The book is organized in two parts. Part I, Glasnost
and the Soviet Mass Media, provides a useful history, complementing, though
certainly not replacing Brian McNair’s fine Glasnost, Perestroika, and
the Soviet Media (1991) or John Murray’s The Russian Press From Brezhnev
to Yeltsin: Behind the Paper Curtain (1994). Like them, she provides
important insight on Lenin’s particular understanding of the relationship
of the state to the press. Glasnost has its idealistic side: complete
and truthful coverage of all areas of life and for all (with the Party)
determining, as it turns out, what constitutes objective truth; a comparison
of the results of work from all sectors (with, again, the Party determining
what comparisons should reflect what results); and most important, and
perhaps most questionable, glasnost “as a continuous means of control by
those in the press of the work of the administration.” This first
part is a rapid survey, through the 20th Party Congress, the Khrushchev
Era and the Brezhnev years. It includes a discussion of the influence
of the Communist Party in controlling information and the measures taken
to restrict glasnost.
Part II focuses on television in Soviet era. It
is a useful history, helpful as a backdrop to the rapid developments that
have occurred since 1991. It is essential to understand the role
of Central Television, of Gostelradio, and of the very active role that
President Gorbachev played in reorganizing and shaping the institutions
that were so important in altering public opinion.
My own feeling, reading both Paasalinna and McNair is
that Russian television is a s much a continuation of Soviet television
as it is a rupture from it. Only with a sense of history can one
understand expectations of government officials as to the way in which
truth or history should be fashioned to match the sense of objectivity
that the nomenklatura itself has of events. Only with a knowledge
of the relationship of central television to the nationality issue can
one understand the present disputes over Russian television’s importance
to the “near abroad” and its continuing imperial role.
Much of the rhetoric of modification, privatization,
introduction of capital and free enterprise still has the ring and reminder
of the past.
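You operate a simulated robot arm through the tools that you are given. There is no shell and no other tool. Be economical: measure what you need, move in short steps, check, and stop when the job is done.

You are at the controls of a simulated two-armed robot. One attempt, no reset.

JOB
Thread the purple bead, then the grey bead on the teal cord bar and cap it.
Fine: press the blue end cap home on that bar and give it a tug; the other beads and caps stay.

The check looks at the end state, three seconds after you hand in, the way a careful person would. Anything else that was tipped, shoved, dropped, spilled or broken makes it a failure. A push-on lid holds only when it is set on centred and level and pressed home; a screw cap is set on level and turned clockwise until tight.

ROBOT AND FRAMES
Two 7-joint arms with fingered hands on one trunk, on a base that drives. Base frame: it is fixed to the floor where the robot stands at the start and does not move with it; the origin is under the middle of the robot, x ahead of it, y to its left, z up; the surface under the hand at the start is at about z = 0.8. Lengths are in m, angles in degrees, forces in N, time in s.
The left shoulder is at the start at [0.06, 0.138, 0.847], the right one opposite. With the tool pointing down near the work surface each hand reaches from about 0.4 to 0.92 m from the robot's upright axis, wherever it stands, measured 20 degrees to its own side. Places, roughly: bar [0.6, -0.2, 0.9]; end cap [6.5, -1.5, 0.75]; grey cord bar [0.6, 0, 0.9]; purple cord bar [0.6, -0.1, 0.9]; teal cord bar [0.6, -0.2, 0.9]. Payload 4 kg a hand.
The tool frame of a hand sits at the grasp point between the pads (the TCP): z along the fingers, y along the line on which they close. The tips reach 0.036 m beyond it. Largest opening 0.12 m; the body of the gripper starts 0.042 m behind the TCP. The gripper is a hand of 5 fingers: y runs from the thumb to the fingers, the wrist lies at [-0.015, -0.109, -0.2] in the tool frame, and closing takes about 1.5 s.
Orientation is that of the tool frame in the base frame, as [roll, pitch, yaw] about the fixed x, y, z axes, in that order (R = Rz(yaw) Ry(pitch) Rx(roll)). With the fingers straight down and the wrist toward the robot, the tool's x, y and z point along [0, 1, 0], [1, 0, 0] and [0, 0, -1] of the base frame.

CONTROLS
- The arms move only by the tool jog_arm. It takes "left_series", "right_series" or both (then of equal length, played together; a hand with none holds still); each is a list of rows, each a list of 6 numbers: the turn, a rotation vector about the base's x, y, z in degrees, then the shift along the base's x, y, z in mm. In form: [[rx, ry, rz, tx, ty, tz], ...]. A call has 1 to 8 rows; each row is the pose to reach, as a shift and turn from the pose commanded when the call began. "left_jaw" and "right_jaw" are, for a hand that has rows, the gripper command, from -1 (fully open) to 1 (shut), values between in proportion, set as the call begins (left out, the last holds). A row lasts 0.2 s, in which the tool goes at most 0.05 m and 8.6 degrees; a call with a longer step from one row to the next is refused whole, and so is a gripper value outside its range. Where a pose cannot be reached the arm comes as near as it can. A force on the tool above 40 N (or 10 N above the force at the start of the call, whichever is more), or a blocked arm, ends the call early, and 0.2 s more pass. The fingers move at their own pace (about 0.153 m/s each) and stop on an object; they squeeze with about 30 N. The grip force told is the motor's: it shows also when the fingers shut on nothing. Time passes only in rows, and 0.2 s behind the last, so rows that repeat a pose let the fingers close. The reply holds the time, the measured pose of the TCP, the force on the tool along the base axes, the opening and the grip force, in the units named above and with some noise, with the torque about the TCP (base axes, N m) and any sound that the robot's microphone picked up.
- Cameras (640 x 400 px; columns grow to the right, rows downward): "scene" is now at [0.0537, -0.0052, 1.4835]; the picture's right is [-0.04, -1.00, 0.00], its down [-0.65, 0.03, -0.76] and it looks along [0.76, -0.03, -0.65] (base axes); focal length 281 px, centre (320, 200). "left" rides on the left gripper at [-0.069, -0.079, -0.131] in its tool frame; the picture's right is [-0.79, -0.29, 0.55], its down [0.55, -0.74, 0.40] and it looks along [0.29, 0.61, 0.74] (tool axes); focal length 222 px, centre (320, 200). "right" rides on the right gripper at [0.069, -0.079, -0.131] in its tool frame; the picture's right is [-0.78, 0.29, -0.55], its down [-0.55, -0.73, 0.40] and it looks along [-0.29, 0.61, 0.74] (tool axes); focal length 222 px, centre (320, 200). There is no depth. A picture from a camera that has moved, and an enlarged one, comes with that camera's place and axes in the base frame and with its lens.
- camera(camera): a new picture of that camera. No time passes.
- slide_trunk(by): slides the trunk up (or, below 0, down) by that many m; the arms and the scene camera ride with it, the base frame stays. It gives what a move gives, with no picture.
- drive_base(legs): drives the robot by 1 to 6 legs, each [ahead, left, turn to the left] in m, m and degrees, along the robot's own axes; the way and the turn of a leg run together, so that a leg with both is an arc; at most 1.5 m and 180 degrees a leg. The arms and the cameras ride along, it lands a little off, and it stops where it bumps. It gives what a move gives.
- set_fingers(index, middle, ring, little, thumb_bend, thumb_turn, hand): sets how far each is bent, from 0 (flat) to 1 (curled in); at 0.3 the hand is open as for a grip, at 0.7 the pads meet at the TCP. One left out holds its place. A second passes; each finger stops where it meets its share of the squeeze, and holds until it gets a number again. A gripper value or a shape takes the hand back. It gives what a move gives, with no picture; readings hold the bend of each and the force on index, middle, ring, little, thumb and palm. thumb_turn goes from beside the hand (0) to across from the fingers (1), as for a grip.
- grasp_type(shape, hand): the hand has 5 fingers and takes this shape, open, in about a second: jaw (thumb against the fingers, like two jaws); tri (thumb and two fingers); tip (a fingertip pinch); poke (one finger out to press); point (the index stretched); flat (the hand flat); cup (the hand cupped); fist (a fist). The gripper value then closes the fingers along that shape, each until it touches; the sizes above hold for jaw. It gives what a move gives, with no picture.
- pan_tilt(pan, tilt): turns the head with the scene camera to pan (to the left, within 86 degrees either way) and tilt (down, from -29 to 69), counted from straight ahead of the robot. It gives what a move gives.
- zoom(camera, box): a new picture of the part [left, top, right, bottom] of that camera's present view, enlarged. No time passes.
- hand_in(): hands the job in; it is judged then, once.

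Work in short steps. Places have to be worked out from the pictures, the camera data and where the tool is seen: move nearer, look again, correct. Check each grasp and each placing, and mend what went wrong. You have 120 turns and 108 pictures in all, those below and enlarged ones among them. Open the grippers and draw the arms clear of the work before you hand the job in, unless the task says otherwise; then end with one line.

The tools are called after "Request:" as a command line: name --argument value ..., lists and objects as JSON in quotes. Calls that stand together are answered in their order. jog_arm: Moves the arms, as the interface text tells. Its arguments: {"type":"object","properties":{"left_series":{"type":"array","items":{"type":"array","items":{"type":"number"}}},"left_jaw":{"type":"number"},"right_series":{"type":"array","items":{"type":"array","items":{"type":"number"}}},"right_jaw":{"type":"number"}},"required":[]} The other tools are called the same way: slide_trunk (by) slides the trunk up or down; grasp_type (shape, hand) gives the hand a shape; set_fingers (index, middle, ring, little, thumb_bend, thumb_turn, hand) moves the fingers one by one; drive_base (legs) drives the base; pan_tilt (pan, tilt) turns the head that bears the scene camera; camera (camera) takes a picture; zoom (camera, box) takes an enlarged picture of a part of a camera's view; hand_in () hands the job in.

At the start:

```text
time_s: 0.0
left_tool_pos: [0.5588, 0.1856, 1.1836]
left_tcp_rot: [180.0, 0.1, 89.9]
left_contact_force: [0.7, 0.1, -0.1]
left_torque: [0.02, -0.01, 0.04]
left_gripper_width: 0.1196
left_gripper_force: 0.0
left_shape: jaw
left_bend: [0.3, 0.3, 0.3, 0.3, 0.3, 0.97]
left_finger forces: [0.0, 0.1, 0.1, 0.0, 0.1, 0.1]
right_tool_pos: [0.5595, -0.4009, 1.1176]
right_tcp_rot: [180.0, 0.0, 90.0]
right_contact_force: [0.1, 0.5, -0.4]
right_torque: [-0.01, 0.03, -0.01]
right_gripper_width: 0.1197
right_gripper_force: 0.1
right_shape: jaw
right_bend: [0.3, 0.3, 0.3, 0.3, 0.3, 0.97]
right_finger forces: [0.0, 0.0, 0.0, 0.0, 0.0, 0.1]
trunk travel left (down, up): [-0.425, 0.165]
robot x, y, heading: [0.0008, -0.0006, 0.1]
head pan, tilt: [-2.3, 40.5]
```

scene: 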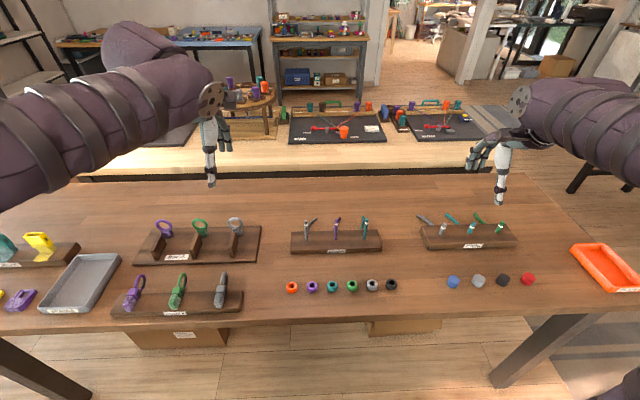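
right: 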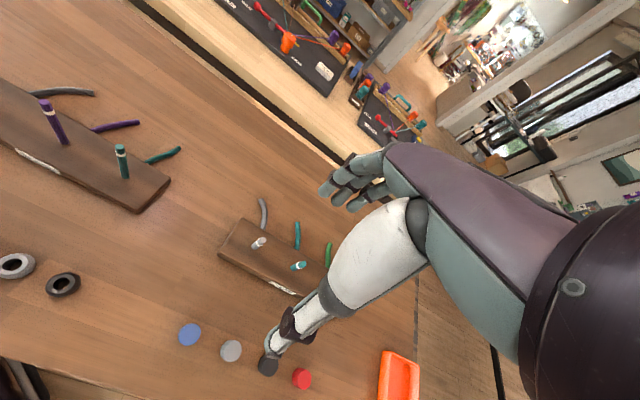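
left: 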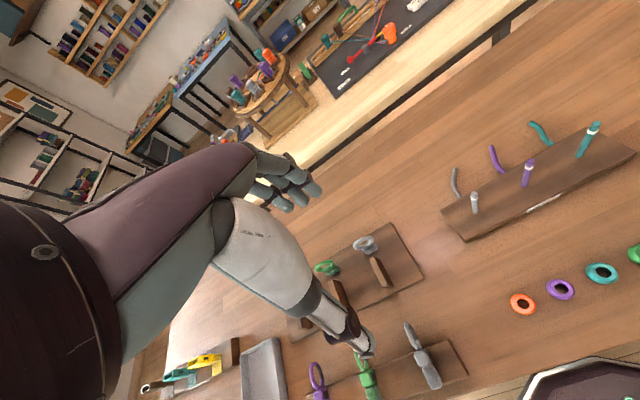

Glasnost, in the Soviet times, sought truth and openness.
A free press along Western lines, with its marketplace of ideas, also is
supposed, through openness, to produce truth. Truth in the socialist
perspective is scientifically and objectively to be ascertainable.
Truth, at least in the First Amendment sense, is supposed to be the outcome
of the contest of the argument. Of course, the Western truth may
be different from the Socialist truth, but what is common is the idea that
some organization of press and its relationship to society produces it.
While it has not been so explicit, there is another
element of similarity. A free press is presumed to be of the party
of freedom; part of the infrastructure to support a political system which
is democratic along Western lines. It is difficult to state explicitly
that a free press is in place precisely to support the continuation of
a system in which its very independence is guaranteed; but one can argue
that the efforts by the United States, the United Kingdom and others to
foster a free press in Russia and in other post-Soviet societies is based
on this assumption. And, certainly, in the wake of the 1996 Presidential
elections, it could be said that the free press acted in the anticipated
way and became an advocate for continued reform.
It is in that narrow sense, and only in that narrow
sense that the emerging structure of independence in the press has a similarity
to the role of the Party press in the ancien regime, namely as a supporter
of a method of government, of a model of society. The independent
press of today, by definition, is not subject to the harsh punishments
and demeaning rewards of old adherence, but it is to be a champion of a
system.
Another carryover, of course, is that the nature of
openness, the content of reflection—so important, as Paasalinna shows,
to glasnost in the Soviet era (early or late) is reflected in the deliberate
concern over content by government officials today. The War in Chechnya,
the state of Yeltsin’s health, accounts of General Lebed—all these have
been areas where government influence on what counts as truth has been
quite marked.
What’s remarkable to me, reading the book, is the absence
of law in regulating the relationship between government and the press.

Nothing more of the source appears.